I wonder how this would work relative to Microsoft's 'genuine' services. I remember having a whale of a time on XP. Our officially purchased Japanese CD of WindowsXP got "caught" as a non-genuine product by Microsoft.
I assume the same/similar risk exists here for this user.
If you purchased the legal copy, and it doesn't work. Then a official agent uses a illegal copy and activates your account. Then you login to a microsoft account. Do you risk losing your entire account due to a TOS violation?
That is why you try not to bind any important accounts to anything remotely fishy. Goes for Google, goes for MS, goes for everything. If you have an important account hard-linked to something very important you are sitting on a ticking bomb.
EDIT: Whenever you see "Login with Facebook, Google, Github, .... or email [hidden away in smaller font]", always choose email.
Probably and this is why I wish after a certain amount of time Microsoft would just release a DRM free release for VMs and people who want to use it on period correct hardware.
I'm still rocking a serial I used back in 2003 for an older machine I use for games and nostalgia.
Forget the VMs. You can use UMSKT (https://github.com/umskt/umskt) to generate valid keys and phone activation confirmation IDs for any pre-Vista MS product.

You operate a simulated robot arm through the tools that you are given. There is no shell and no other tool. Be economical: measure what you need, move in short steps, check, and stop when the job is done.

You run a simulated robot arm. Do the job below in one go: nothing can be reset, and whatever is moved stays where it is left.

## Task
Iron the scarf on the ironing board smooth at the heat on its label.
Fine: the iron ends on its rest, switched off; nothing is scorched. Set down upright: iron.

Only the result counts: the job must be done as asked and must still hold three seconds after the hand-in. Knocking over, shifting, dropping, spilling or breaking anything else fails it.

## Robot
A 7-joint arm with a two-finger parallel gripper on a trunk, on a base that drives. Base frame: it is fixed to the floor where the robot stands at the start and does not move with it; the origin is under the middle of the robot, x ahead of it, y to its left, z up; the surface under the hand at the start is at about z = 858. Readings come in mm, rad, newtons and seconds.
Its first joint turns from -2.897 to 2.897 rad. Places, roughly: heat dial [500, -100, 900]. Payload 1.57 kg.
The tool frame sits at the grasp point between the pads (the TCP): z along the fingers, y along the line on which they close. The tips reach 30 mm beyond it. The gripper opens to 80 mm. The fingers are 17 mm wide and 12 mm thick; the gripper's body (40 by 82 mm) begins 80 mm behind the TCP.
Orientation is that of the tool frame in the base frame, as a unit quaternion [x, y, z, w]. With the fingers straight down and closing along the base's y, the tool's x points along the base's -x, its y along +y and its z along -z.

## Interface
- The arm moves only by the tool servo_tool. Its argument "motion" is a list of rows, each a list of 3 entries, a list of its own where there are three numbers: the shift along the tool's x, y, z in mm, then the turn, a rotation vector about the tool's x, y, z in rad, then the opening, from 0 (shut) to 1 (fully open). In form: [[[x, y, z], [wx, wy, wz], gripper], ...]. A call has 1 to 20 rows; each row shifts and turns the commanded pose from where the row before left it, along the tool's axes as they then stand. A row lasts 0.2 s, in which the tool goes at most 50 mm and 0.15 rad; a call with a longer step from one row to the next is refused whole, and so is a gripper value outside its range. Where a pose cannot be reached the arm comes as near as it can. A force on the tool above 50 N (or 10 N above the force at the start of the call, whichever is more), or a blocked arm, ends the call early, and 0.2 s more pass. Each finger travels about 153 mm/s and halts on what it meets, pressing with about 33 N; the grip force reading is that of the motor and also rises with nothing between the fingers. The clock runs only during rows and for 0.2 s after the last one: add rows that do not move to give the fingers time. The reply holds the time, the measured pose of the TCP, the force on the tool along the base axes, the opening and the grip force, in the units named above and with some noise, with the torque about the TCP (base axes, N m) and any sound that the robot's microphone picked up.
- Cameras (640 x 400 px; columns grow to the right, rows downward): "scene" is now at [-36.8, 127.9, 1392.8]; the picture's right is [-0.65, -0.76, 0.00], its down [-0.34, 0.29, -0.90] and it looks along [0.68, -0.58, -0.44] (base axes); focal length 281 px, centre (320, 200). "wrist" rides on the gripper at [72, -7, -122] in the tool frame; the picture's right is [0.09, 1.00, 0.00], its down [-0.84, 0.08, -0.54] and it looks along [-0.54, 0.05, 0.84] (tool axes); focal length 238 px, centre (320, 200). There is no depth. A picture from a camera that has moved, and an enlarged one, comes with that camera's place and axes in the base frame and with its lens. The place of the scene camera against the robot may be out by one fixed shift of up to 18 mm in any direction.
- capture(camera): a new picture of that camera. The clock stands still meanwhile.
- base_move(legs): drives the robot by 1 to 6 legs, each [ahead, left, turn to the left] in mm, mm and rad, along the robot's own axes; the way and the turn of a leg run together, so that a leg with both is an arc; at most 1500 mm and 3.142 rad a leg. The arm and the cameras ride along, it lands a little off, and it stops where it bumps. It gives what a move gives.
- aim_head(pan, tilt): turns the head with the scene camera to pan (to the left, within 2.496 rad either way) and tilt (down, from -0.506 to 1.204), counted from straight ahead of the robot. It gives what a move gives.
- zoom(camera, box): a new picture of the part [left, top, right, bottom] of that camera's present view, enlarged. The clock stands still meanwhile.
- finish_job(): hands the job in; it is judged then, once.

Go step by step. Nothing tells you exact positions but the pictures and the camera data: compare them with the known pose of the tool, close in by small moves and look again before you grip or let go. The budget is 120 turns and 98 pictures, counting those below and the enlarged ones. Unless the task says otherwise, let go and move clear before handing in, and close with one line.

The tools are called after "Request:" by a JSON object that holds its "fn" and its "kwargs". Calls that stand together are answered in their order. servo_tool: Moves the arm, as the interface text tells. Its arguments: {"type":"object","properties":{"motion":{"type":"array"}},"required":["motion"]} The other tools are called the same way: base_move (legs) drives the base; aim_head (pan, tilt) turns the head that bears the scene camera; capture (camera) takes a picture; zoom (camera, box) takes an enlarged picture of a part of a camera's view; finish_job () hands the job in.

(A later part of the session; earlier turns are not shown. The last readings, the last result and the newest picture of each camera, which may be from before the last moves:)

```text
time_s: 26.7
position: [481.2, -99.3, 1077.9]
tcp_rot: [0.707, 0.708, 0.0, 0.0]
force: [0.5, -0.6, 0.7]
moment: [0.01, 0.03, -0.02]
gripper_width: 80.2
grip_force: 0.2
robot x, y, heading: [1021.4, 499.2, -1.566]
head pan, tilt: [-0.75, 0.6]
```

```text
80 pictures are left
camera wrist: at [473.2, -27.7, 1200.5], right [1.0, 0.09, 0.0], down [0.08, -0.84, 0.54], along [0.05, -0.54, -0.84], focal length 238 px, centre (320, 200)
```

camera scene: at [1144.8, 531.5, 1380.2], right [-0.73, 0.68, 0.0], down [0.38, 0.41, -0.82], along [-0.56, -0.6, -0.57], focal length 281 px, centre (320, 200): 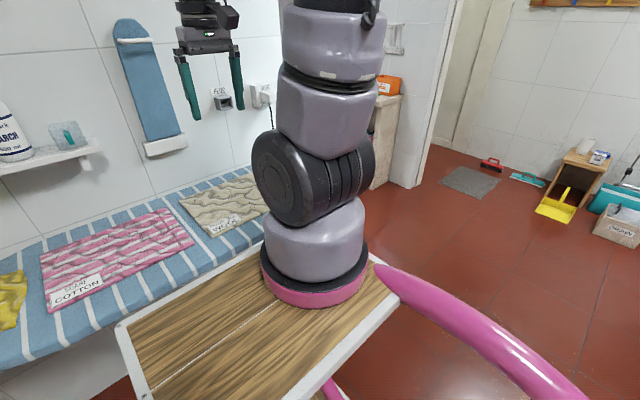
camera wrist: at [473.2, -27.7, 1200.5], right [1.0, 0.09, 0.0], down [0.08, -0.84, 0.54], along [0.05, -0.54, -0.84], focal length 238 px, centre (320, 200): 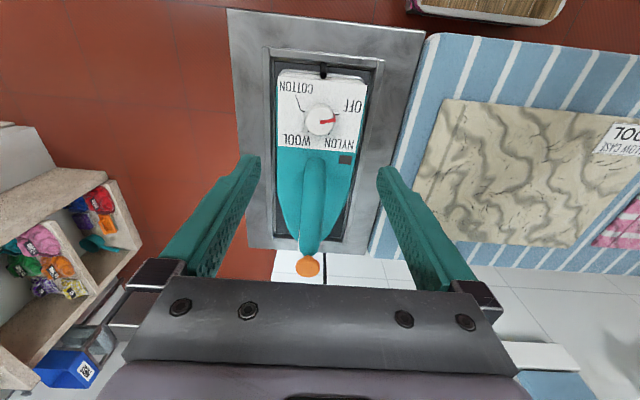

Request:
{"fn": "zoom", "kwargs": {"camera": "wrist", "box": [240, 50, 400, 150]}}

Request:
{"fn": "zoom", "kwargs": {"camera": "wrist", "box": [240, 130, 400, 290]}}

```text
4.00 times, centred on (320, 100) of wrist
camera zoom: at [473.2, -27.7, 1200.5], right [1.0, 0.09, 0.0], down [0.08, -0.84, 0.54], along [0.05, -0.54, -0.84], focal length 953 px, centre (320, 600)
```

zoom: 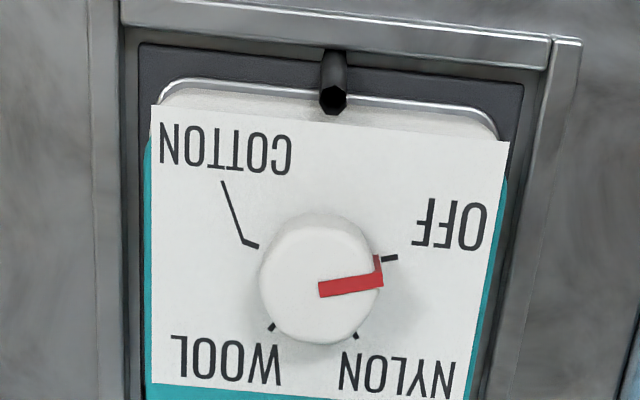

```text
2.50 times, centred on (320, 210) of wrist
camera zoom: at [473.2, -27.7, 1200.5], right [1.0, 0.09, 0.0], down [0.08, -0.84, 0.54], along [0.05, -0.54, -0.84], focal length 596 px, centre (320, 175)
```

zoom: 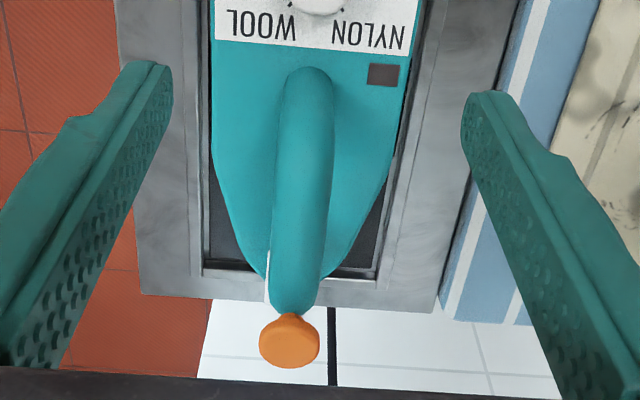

My computer which has had a legitimately bought Windows 10 license and upgraded to Windows 11, started complaining about being deactivated after I swapped to a dedicated TPM due to freezes caused by the integrated AMD one.
Attempting to re-activate just gave me some weird technical error that Google, no shock, produced no useful results for after hours of searching, so I just used a crack and was fixed within minutes.
Oh man. I bought a win 10 retail box and the key is valid, yet activation just keeps failing. I have been putting off calling support because this is for my gaming only PC. Maybe I shouldn’t bother calling whatever Indian body shop that MS uses for this and I should just crack it myself? Seems safer? Is it? Can anyone point me to a trustworthy crack and place to get it?
I hate this company and I am kicking past me who spent much of my early career gleefully switching hundreds of firms over to windows from Novell.